_Source excerpt_

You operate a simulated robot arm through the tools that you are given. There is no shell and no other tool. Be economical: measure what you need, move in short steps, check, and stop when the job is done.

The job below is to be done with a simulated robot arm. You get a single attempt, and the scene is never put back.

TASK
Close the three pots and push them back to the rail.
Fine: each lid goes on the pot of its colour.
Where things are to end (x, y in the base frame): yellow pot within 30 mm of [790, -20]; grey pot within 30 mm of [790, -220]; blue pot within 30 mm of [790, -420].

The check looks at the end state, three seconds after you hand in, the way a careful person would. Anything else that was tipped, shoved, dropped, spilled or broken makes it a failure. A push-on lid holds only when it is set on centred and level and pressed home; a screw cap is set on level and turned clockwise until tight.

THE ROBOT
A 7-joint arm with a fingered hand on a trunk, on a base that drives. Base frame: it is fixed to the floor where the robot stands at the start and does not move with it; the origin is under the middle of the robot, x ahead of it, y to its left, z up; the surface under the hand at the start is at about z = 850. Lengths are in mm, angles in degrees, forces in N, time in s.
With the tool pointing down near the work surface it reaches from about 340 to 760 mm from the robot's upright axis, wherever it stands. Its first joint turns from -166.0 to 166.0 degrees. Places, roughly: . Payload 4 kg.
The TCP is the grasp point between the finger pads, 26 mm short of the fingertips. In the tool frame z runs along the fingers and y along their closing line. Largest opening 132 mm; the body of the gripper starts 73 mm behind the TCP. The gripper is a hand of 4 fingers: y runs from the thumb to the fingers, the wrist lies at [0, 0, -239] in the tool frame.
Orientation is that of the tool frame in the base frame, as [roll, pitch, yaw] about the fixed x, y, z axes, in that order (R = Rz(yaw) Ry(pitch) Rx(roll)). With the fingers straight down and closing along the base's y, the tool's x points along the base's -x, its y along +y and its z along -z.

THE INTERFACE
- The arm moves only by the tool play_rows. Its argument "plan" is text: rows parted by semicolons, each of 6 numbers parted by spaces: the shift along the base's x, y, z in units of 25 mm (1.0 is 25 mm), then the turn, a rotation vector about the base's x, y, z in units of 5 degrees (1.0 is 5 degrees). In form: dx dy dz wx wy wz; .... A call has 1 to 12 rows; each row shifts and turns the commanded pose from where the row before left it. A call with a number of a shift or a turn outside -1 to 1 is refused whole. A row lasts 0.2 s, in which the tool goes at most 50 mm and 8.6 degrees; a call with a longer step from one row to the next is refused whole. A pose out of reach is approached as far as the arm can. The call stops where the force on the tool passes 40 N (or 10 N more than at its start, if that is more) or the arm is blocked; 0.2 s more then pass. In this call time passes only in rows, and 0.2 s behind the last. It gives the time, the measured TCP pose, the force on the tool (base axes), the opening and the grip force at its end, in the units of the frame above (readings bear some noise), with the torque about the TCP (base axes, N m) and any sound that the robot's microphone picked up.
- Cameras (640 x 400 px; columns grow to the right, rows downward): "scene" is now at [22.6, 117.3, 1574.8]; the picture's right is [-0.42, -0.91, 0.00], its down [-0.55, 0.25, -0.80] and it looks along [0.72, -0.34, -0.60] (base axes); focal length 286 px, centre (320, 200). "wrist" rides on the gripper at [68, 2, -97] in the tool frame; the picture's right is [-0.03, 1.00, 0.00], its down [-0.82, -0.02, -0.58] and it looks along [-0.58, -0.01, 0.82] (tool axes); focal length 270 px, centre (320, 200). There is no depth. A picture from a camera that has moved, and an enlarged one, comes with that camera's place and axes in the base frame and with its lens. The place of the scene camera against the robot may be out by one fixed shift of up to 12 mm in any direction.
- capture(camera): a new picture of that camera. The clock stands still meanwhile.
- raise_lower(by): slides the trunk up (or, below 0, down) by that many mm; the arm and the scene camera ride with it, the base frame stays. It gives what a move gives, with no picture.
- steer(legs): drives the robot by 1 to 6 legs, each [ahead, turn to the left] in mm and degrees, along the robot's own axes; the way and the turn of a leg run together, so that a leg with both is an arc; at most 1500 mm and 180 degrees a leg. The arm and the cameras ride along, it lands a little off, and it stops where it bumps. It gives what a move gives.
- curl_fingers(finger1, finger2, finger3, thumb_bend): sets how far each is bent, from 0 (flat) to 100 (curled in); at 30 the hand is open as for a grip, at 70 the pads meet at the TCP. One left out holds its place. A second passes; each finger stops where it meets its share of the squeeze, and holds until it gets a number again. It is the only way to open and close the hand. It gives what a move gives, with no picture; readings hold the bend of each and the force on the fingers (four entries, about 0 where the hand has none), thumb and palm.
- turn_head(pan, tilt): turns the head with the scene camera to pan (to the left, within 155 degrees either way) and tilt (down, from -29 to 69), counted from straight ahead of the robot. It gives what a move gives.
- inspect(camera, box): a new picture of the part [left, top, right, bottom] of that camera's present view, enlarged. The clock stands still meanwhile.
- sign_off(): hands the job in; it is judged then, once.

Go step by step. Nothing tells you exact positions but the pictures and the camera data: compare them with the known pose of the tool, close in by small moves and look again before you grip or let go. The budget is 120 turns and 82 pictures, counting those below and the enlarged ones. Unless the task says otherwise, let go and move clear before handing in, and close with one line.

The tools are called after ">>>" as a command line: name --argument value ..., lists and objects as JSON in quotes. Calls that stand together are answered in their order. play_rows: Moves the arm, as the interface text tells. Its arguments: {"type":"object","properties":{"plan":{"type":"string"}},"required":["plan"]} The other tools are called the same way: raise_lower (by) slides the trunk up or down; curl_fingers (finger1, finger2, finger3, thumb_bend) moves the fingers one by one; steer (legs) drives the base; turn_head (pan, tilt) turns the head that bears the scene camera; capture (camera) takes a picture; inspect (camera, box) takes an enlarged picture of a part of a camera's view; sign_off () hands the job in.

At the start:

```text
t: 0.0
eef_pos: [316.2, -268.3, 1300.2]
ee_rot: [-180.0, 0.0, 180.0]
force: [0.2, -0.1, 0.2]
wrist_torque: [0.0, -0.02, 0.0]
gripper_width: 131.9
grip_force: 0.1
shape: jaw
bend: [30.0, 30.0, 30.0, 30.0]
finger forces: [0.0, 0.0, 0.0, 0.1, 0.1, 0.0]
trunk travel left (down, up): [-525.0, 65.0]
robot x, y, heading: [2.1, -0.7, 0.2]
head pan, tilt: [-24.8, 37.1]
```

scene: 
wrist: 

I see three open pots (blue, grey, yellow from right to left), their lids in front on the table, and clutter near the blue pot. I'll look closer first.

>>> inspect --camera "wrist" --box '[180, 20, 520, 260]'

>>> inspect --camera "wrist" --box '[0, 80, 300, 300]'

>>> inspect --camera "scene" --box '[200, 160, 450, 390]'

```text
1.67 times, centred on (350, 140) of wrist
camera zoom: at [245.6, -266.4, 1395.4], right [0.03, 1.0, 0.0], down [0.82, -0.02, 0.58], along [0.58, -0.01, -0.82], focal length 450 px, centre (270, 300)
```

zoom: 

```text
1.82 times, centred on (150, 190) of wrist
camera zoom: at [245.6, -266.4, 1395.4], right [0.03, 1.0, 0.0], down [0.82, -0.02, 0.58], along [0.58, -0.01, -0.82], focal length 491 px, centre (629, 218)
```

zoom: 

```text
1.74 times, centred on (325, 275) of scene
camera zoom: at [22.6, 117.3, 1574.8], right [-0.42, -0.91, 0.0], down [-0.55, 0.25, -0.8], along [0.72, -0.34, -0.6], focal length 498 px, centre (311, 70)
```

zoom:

_Aim_
Your task is to give again the lines from the one containing "- inspect(camera, box): a" to the one containing "Go step by step.", both lines included, exactly and without anything added.

_Output_
- inspect(camera, box): a new picture of the part [left, top, right, bottom] of that camera's present view, enlarged. The clock stands still meanwhile.
- sign_off(): hands the job in; it is judged then, once.

Go step by step. Nothing tells you exact positions but the pictures and the camera data: compare them with the known pose of the tool, close in by small moves and look again before you grip or let go. The budget is 120 turns and 82 pictures, counting those below and the enlarged ones. Unless the task says otherwise, let go and move clear before handing in, and close with one line.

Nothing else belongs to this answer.